_Given exercise 1_. Your answer is an exact quotation from the text segment: it starts at "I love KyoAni" and ends at "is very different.".
_Given exercise 2_. Write the next part of the text segment, the one that starts with "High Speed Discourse".

_Text segment_.
--
High Speed Discourse III: Free is not High Speed, High Speed is not Free

I love KyoAni but I think this poster encapsulates my frustrations? disappointments? that I’ve had with them lately. Now, I’d like to think I’m not dumb; I know that this has been their “thing” since the beginning of time. It’s just that I’d just begun to hope that things would change a little with Free!, but four years later…

Anyway, this is why I yell about High Speed all the time. It shows that they can make a fairly serious/grounded work about boys. Free! has tonal problems where it’s wacky hijinks like their comedies but they also tried to shoehorn some drama that didn’t really fit; High Speed resembles Sound Euphonium, where it’s more quiet, coherent, and less gags or melodrama. That’s not to say that Euphonium wasn’t funny or didn’t have drama, but the style is very different.
--
_Dataset content_.
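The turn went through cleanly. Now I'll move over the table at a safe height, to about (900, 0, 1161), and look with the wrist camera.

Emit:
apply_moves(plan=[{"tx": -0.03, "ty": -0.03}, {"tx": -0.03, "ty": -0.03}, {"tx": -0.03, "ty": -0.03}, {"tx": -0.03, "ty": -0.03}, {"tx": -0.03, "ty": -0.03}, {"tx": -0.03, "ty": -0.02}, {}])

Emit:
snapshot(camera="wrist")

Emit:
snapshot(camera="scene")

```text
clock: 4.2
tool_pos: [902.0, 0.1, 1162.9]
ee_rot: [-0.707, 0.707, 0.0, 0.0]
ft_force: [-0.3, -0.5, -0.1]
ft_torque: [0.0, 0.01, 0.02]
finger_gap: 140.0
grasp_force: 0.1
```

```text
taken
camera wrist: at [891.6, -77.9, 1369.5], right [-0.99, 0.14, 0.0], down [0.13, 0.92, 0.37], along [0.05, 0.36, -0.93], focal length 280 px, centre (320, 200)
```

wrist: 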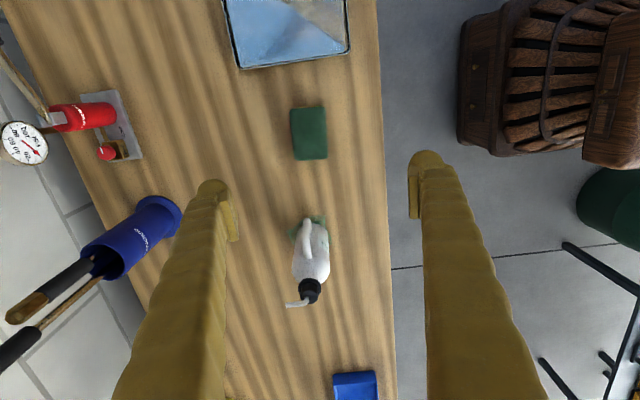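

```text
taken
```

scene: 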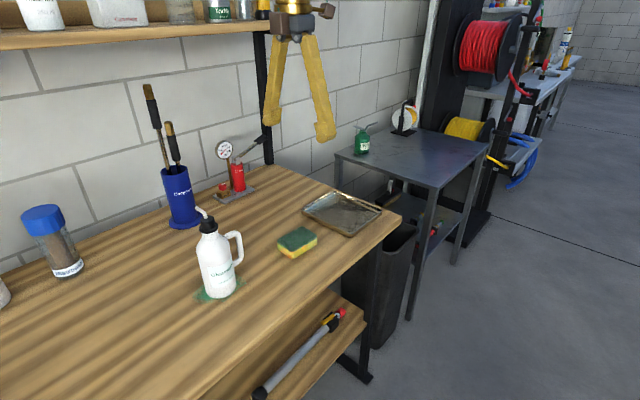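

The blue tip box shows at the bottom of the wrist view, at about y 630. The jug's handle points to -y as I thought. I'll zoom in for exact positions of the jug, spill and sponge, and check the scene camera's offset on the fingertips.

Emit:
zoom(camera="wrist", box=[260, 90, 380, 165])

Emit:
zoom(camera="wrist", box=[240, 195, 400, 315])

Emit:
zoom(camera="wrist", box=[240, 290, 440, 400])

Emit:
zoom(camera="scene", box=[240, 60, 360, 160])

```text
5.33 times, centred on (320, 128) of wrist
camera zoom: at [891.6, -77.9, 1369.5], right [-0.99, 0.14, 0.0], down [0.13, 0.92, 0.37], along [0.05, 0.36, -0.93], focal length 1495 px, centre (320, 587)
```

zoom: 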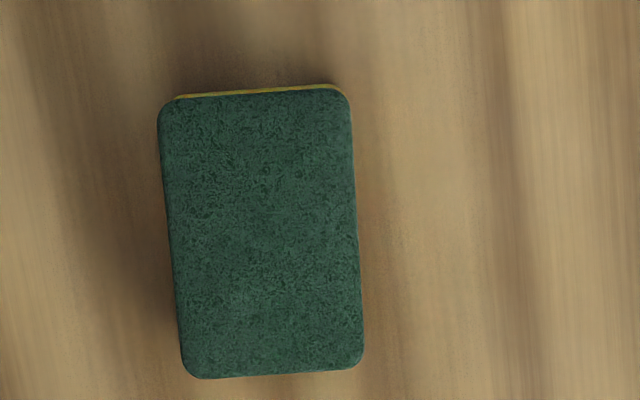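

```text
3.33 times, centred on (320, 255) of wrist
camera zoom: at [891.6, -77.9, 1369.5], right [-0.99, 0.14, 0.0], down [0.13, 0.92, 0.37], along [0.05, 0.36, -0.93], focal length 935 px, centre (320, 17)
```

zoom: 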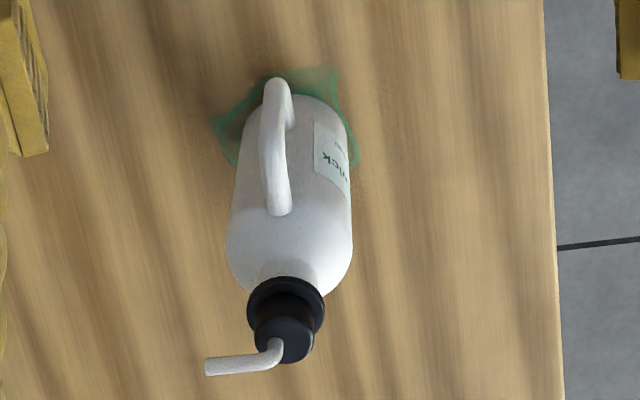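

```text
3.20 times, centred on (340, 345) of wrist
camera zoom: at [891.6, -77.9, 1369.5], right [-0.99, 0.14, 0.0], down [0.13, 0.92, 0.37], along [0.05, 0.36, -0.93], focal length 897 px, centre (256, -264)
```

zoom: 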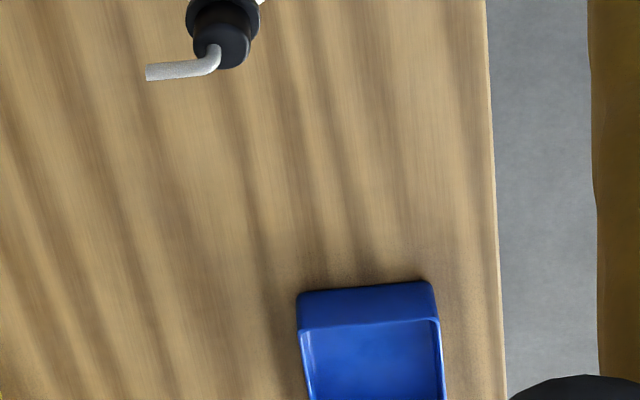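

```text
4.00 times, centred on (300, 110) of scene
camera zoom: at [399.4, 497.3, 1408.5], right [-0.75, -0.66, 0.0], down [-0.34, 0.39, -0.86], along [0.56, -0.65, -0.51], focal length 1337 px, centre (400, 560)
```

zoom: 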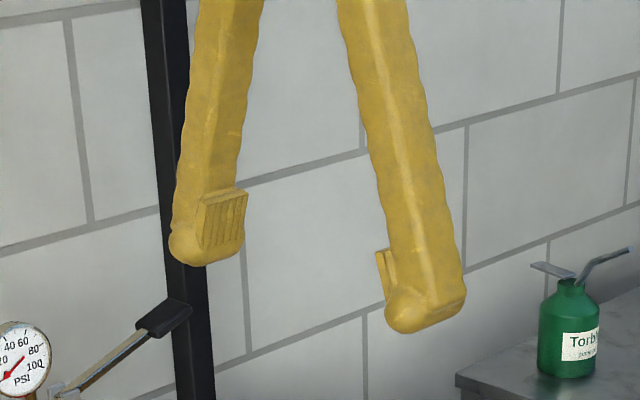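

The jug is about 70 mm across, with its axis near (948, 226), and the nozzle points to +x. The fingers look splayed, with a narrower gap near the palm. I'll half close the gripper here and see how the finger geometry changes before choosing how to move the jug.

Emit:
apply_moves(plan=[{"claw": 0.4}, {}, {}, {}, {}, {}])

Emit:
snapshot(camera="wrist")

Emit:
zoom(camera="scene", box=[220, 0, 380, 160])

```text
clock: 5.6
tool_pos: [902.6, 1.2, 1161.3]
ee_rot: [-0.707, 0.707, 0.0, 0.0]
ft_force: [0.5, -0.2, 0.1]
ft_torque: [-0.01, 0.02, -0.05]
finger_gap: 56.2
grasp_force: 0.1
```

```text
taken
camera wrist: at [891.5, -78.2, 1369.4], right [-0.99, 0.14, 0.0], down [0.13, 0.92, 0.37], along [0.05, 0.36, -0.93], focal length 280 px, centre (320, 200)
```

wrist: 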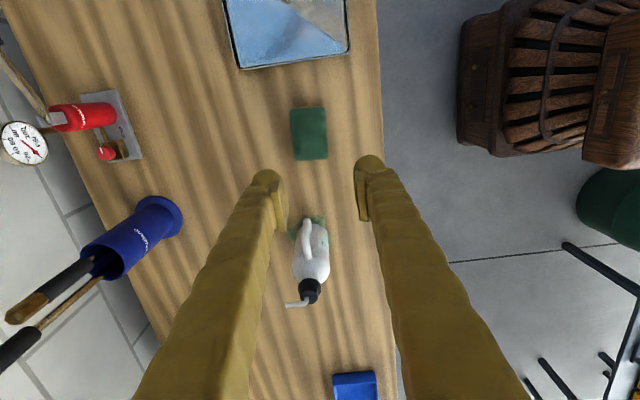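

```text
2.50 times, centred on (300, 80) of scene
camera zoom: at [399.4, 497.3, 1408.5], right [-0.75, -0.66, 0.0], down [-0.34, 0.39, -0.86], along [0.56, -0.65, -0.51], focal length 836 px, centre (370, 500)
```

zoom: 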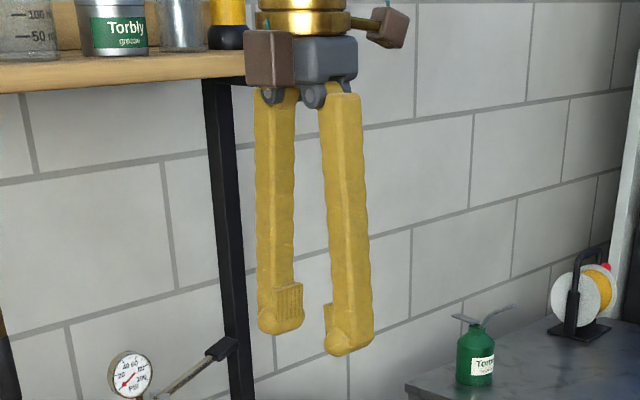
--
_Written answer 1_.
I love KyoAni but I think this poster encapsulates my frustrations? disappointments? that I’ve had with them lately. Now, I’d like to think I’m not dumb; I know that this has been their “thing” since the beginning of time. It’s just that I’d just begun to hope that things would change a little with Free!, but four years later…

Anyway, this is why I yell about High Speed all the time. It shows that they can make a fairly serious/grounded work about boys. Free! has tonal problems where it’s wacky hijinks like their comedies but they also tried to shoehorn some drama that didn’t really fit; High Speed resembles Sound Euphonium, where it’s more quiet, coherent, and less gags or melodrama. That’s not to say that Euphonium wasn’t funny or didn’t have drama, but the style is very different.

_Written answer 2_.
So it’s really difficult not to conclude that a lot of Utsumi’s decisions harmed the coherence of Free! and that she needed to hold back more. This is more clear now that we can directly compare to, say, Takemoto’s High Speed or even Kawanami’s Free!. Watching High Speed and Free! Timeless Medley Kizuna has made me wonder what a more focused and less wacky TV Free! or High Speed adaptation would’ve been like. An immediate objection is that it’d be boring or something, but the movies show otherwise. Of course, it’s also hard to say because Kawanami was really tied down by the Free! that already exists, but I liked his original parts in Kizuna and I hear that Promise has even more new material.

My hot take is that if Takemoto had done Free!, a lot more people would be talking about it in the same way as Hyouka or Euphonium. Again, someone is going to object and say that’s bad, but here’s the problem: everyone’s biggest problem with Free! is the drama. As I mentioned earlier, Free! tries to go down both the comedy and drama route and it’s worse for it, especially since the original High Speed novel was never a comedy. This sort of points to a pretty clear alternative adaptation strategy: that the Hyouka/Euphonium route would probably have been the best direction to go in, which is exactly what the High Speed movie does. And it’s a much stronger work because of it.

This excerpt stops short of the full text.